== SOURCE PASSAGE ==
Recent actions demonstrate that securities law responsibilities of issuers (and officials) are continuing to evolve significantly, and at times dramatically, through SEC enforcement and private litigation. One repeated crucial message is that the SEC expects issuers to take responsibility for their disclosure documents. While other parties continue to have their own responsibilities, that does not relieve issuers or officials of their important roles . . . . [O]fficials should become more active in their own interests and for their own protection. For example, issuer officials need not only to review, but also to understand, the documents they approve and sign. Yet, that is not enough by itself . . . . [I]t is not sufficient to ask for general assurances from bond professionals that all appropriate disclosures have been made and that the an issuer’s official statement is materially accurate and complete . . . . [O]fficials also need to ask questions and receive assurances on specific disclosure issues, and on particularly important ones, receive written formal opinions and advice . . . . [I]ssuers are welladvised to consider carefully the information known or readily available to them, whether that information may be potentially material to investors, and if so, whether that information is disclosed appropriately.

Doty, Expanding Responsibilities: Recent Disclosure Actions Involving Municipal Securities Issuers, Ohio Municipal Attorney, October, 2004, No. 10, at 46,47.

Background

The U.S. Securities and Exchange Commission (SEC) enforces the securities laws of the United States, including anti-fraud provisions that apply to every issuance of municipal bonds and notes. Ohio’s State securities laws have similar provisions protecting investors. More and more private cases have been brought, and SEC enforcement actions initiated against, municipal officials in the last 10 years than in any similar period. A watershed event with respect to this subject matter occurred on December 6, 1994, when Orange County, California filed for bankruptcy after a $2 billion loss in its investment pool. Investigations by the SEC and others revealed that Orange County had not disclosed to investors in the offering materials for its bonds and notes the material risks inherent in the investment strategy that the County employed. The Orange County debacle followed shortly on the heels of similar problems here in Ohio with the so-called “SAFE” fund of investments operated by the Treasurer of Cuyahoga County. That fund held not only money deposited by Cuyahoga County, but also investments made by many other Ohio cities and counties.

Cuyahoga County was able to return all of the principal invested by other cities and counties, and although it suffered significant losses on its own investments, today it is economically healthy and highly rated.

== RECORDS SUPPLIED ==
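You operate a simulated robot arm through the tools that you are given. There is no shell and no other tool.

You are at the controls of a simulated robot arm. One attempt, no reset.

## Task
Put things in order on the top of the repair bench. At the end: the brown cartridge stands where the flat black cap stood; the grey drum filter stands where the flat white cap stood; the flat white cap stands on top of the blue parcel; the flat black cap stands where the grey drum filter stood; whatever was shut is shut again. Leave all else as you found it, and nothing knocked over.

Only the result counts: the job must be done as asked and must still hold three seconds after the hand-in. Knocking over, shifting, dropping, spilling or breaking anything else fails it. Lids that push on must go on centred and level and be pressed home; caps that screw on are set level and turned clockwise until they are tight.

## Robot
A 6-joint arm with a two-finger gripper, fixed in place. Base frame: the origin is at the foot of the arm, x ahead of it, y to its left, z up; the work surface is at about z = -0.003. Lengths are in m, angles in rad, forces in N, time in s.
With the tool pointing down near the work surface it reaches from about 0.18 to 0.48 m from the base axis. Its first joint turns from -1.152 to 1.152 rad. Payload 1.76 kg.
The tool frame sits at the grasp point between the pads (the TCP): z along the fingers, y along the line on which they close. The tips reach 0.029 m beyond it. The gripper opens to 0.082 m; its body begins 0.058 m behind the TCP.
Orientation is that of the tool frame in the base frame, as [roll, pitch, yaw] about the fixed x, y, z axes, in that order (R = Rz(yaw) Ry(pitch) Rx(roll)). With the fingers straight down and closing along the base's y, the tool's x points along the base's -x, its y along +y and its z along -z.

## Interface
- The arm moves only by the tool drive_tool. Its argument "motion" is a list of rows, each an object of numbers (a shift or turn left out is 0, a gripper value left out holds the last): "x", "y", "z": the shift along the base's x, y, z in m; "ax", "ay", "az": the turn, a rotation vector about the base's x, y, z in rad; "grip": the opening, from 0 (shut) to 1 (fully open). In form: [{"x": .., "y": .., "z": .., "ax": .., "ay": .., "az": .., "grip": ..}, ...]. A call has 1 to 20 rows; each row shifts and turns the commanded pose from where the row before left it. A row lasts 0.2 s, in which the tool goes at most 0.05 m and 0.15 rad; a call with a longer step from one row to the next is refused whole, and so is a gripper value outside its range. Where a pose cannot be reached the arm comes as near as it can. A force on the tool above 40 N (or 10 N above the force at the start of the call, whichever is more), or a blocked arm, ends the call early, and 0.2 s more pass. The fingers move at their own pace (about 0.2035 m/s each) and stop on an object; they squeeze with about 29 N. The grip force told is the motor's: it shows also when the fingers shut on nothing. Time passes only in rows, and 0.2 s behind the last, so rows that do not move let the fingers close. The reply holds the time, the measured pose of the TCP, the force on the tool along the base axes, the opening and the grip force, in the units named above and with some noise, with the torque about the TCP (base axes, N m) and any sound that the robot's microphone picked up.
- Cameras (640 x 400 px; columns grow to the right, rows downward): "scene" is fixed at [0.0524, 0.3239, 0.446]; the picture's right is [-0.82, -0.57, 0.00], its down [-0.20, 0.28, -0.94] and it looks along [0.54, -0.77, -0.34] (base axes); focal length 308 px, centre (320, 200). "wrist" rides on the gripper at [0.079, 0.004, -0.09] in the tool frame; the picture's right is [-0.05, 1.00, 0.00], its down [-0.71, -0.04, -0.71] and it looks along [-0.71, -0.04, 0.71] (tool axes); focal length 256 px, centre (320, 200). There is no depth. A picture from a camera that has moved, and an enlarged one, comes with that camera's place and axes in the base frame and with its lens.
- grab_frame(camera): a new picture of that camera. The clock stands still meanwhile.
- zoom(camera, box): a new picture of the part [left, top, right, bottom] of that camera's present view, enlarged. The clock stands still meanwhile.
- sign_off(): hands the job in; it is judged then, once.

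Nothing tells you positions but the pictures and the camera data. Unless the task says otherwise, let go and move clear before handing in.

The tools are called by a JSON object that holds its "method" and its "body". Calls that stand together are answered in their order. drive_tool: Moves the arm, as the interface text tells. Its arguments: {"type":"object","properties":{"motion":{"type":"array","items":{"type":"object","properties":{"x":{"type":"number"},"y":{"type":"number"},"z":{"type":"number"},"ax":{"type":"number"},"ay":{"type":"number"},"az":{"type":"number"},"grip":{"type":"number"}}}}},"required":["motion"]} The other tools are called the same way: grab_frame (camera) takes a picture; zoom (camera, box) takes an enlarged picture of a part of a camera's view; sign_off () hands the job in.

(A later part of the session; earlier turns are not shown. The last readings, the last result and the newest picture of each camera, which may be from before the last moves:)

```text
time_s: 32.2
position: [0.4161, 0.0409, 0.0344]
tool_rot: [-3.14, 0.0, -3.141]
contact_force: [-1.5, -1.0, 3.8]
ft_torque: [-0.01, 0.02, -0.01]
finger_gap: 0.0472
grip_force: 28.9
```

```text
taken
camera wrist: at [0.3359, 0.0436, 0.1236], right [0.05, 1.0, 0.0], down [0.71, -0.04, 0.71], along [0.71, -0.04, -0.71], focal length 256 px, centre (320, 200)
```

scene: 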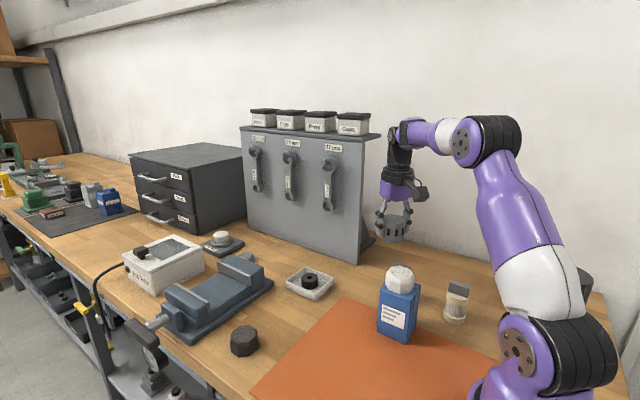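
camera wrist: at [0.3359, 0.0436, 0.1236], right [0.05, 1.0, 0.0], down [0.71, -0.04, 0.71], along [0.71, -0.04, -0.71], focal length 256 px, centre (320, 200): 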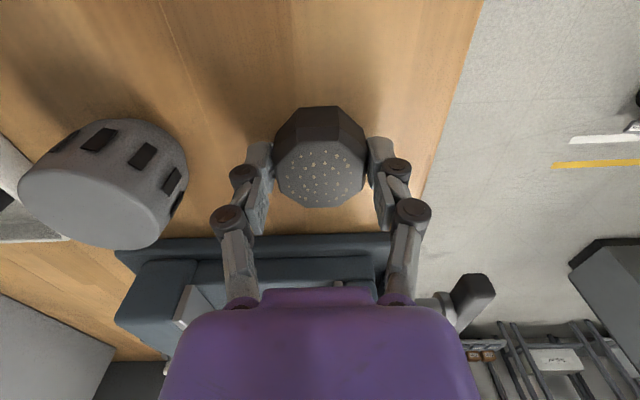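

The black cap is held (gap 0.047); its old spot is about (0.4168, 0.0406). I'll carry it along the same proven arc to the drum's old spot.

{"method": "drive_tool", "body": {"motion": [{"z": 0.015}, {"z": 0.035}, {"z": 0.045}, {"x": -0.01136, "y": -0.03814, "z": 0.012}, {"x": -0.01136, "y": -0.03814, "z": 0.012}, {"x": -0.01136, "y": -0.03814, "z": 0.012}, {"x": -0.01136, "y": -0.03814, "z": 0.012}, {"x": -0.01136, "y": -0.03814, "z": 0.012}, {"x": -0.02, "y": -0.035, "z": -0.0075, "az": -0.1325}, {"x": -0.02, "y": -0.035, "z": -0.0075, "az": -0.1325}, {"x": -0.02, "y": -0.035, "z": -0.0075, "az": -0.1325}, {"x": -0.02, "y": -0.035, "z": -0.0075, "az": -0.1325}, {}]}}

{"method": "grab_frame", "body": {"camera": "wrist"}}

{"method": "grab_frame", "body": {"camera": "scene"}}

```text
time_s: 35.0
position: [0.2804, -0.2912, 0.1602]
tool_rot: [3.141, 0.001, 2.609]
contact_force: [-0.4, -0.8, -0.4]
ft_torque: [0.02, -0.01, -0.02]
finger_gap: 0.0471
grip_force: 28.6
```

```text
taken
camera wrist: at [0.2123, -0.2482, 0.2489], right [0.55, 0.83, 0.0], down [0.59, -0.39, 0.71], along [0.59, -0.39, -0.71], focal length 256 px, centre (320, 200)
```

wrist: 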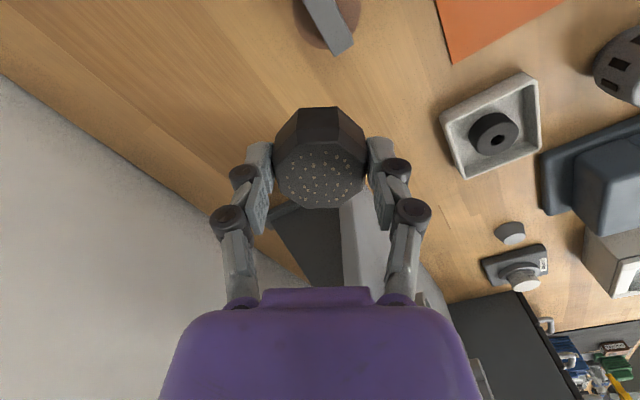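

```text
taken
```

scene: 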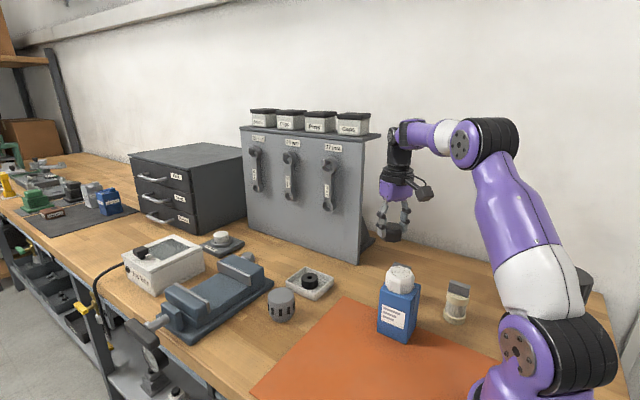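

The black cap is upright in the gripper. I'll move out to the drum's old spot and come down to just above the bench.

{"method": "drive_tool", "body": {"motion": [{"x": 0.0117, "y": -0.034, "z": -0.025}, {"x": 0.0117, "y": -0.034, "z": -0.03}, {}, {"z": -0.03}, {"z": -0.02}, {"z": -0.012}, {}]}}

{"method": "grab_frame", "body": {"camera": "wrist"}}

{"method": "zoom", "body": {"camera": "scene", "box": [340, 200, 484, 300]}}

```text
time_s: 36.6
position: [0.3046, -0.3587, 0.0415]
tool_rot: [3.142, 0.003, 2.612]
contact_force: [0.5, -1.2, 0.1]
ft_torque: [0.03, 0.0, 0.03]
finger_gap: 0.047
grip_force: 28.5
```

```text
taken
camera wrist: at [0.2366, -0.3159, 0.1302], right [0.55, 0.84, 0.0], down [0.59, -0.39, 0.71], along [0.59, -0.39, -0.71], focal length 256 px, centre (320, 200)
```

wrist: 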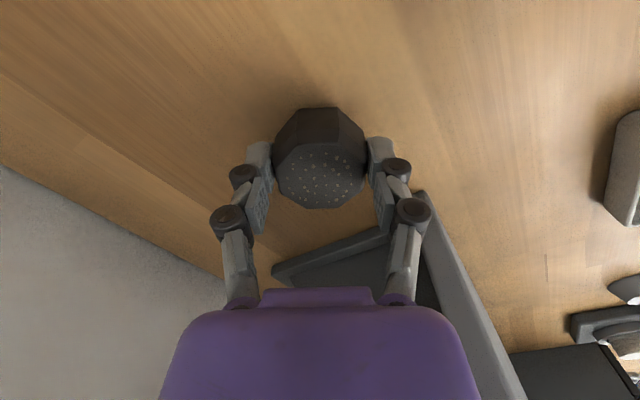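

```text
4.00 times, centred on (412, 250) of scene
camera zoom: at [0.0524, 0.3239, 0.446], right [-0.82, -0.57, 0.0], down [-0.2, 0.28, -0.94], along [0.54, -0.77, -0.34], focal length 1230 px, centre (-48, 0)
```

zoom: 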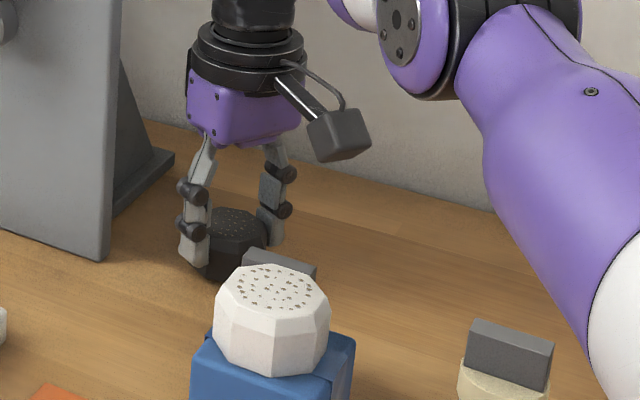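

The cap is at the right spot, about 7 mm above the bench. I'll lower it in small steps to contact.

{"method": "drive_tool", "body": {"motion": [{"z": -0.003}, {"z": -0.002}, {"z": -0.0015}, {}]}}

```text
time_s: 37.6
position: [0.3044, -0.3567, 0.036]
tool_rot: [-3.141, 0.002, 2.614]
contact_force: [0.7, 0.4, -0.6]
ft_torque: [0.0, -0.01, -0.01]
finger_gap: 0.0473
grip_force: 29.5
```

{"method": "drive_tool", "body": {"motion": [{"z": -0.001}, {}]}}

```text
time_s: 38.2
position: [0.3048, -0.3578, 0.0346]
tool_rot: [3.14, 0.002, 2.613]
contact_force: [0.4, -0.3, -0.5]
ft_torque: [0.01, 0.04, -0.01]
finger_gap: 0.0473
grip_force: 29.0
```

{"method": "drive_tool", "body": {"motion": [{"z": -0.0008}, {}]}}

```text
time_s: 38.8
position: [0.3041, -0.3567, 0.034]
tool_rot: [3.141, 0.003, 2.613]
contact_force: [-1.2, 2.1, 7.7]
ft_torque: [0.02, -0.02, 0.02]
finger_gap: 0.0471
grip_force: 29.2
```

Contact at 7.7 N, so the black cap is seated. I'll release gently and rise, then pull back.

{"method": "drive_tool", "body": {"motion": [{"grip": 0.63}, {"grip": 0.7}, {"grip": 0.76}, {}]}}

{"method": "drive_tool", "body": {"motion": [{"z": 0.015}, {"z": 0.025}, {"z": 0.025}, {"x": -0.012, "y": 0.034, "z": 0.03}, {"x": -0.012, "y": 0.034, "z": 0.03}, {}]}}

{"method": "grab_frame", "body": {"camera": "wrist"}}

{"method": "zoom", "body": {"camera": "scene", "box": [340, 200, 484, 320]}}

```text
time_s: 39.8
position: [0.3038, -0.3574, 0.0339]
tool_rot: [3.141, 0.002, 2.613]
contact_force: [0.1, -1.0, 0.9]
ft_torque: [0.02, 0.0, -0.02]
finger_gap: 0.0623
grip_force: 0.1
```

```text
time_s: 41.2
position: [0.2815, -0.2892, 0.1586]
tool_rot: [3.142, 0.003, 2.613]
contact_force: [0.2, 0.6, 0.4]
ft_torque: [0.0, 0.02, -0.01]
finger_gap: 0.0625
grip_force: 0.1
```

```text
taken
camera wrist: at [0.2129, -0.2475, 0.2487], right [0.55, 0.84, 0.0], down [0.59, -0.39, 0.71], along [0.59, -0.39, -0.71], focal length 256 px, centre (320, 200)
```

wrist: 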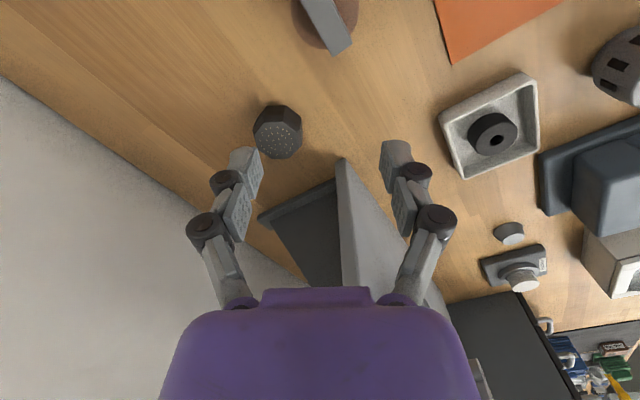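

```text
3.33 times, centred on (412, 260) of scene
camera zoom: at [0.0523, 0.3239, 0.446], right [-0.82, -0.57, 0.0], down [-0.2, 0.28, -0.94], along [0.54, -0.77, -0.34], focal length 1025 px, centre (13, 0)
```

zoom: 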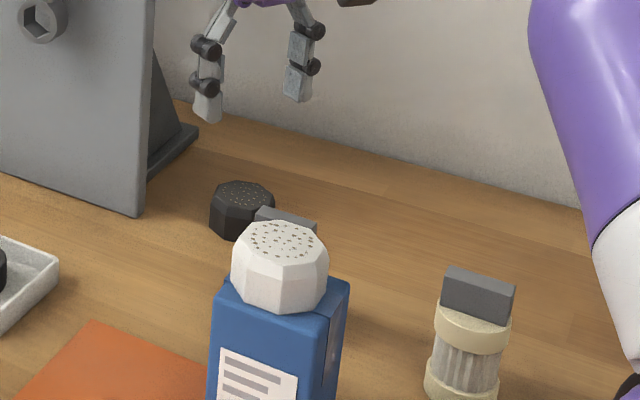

...

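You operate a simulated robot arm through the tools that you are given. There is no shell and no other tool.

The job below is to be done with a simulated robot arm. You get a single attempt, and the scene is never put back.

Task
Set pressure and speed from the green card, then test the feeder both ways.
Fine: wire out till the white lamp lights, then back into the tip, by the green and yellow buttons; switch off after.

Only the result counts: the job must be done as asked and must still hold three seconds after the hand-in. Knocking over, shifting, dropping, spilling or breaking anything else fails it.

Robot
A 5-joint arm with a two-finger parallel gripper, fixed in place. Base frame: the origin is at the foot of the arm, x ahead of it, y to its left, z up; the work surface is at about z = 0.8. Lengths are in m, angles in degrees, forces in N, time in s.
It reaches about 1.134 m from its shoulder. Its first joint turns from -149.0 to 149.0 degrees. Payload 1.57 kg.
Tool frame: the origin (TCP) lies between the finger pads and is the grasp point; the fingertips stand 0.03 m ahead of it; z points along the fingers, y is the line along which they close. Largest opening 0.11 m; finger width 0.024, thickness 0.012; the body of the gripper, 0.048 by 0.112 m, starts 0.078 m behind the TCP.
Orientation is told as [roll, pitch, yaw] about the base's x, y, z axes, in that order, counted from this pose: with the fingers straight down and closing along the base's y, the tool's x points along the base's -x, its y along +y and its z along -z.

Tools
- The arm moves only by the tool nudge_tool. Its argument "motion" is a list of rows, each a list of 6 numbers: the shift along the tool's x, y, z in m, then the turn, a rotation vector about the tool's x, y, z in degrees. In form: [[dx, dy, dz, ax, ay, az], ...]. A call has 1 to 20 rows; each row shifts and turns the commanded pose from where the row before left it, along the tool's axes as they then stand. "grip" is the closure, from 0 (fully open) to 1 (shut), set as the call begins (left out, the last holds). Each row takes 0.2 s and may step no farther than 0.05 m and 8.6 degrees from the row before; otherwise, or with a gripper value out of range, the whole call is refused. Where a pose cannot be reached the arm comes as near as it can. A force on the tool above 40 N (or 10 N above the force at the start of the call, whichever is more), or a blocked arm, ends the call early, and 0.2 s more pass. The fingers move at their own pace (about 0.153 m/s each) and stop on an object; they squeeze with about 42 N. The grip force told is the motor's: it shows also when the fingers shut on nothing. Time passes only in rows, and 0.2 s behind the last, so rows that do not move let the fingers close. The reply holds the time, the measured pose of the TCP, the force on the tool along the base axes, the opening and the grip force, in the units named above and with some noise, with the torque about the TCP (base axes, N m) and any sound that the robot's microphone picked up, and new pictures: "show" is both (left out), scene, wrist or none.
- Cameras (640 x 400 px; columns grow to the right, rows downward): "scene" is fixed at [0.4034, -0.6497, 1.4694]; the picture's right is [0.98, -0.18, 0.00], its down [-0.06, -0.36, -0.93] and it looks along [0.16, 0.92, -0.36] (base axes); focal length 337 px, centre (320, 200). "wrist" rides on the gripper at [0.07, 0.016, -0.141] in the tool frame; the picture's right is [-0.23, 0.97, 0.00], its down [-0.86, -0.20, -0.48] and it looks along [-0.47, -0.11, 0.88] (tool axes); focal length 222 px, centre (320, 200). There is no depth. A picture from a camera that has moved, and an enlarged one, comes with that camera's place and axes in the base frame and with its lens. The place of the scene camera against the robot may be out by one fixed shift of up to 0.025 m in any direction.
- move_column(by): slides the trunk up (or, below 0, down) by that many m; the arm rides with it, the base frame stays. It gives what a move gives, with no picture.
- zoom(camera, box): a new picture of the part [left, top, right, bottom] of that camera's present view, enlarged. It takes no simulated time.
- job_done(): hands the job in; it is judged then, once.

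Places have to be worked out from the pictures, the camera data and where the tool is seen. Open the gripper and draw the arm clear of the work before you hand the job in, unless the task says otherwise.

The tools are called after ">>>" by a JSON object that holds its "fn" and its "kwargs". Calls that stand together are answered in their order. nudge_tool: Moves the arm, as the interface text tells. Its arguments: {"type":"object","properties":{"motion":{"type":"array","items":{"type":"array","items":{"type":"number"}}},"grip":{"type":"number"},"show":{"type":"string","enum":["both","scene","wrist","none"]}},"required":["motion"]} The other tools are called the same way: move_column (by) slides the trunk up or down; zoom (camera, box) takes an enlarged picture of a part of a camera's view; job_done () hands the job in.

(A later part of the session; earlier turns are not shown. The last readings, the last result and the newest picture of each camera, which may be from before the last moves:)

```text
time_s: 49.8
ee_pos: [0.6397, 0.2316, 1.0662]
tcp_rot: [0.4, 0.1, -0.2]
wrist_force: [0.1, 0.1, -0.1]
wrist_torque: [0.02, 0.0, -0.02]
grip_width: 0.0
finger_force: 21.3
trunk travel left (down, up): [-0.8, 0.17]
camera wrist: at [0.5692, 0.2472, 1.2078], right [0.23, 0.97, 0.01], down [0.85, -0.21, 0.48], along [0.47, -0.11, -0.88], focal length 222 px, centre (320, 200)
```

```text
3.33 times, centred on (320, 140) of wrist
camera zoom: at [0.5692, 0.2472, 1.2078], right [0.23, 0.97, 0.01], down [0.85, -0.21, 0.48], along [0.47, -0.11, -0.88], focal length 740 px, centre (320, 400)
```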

...

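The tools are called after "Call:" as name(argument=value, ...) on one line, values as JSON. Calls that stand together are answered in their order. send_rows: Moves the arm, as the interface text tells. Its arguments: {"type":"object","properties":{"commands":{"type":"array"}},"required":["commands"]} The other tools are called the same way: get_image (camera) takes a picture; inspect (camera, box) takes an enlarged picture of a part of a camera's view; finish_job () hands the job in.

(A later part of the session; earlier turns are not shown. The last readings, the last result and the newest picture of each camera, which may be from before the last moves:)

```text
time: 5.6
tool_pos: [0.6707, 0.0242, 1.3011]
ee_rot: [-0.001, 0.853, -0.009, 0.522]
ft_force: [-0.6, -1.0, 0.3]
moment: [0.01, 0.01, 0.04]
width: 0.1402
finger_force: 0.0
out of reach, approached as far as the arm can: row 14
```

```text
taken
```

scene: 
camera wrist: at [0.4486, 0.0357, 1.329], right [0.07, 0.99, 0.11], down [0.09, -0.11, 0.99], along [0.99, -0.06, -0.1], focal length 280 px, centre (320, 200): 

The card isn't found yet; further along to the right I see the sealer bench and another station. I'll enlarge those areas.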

== INSTRUCTION 1 ==
What does the source passage say from "Doty, Expanding Responsibilities: Recent" through "10, at 46,47."? Give the exact wording.
== INSTRUCTION 2 ==
Carry the source passage on from its last sentence.

== TASK ANSWER 1 ==
Doty, Expanding Responsibilities: Recent Disclosure Actions Involving Municipal Securities Issuers, Ohio Municipal Attorney, October, 2004, No. 10, at 46,47.

== TASK ANSWER 2 ==
The Orange County catastrophe prompted bond attorneys and securities attorneys to remind municipal issuers of their disclosure responsibilities as described by the SEC:

[I]ssuers are primarily responsible for the content of their disclosure documents and may be held liable under the federal securities laws for misleading disclosure…Because they are ultimately liable for the content of their disclosure, issuers should insist that any persons retained to assist in the preparation of their disclosure documents have a professional understanding of the disclosure requirements under the federal securities laws.

SEC Rel. No. 34-26985, 54 F.R. 28799, 28811 n. 84 (July 10, 1989).

Or, to put it in a more practical way, No one knows better than the issuer where the closets are, or what skeletons may be in the closets.

Comments of Paul Maco, Director of SEC Office of Municipal Securities, reprinted in The Bond Lawyer: The Journal of the National Association of Bond Lawyers at 5A (August 7, 1995).

Specifically, with respect to Orange County, the SEC found that:

[T]he Supervisors approved Official Statements that, among other things, failed to disclose certain material information about Orange County’s financial condition that brought into question the County’s ability to repay its securities absent significant interest income from the County Pools. The Supervisors were aware of material information concerning Orange County’s financial condition; this information called into question the County’s ability to repay its securities. Nevertheless, the Supervisors failed to take appropriate steps to assure disclosure of these facts. In light of the circumstances, the Board members did not fulfill their obligations under the antifraud provisions of the federal securities laws . . . .

Report of Investigation in the Matter of County of Orange, California as it Relates to the Conduct of the Members of the Board of Supervisors, SEC Rel. No. 34-36761 at Section I (Jan. 24, 1996).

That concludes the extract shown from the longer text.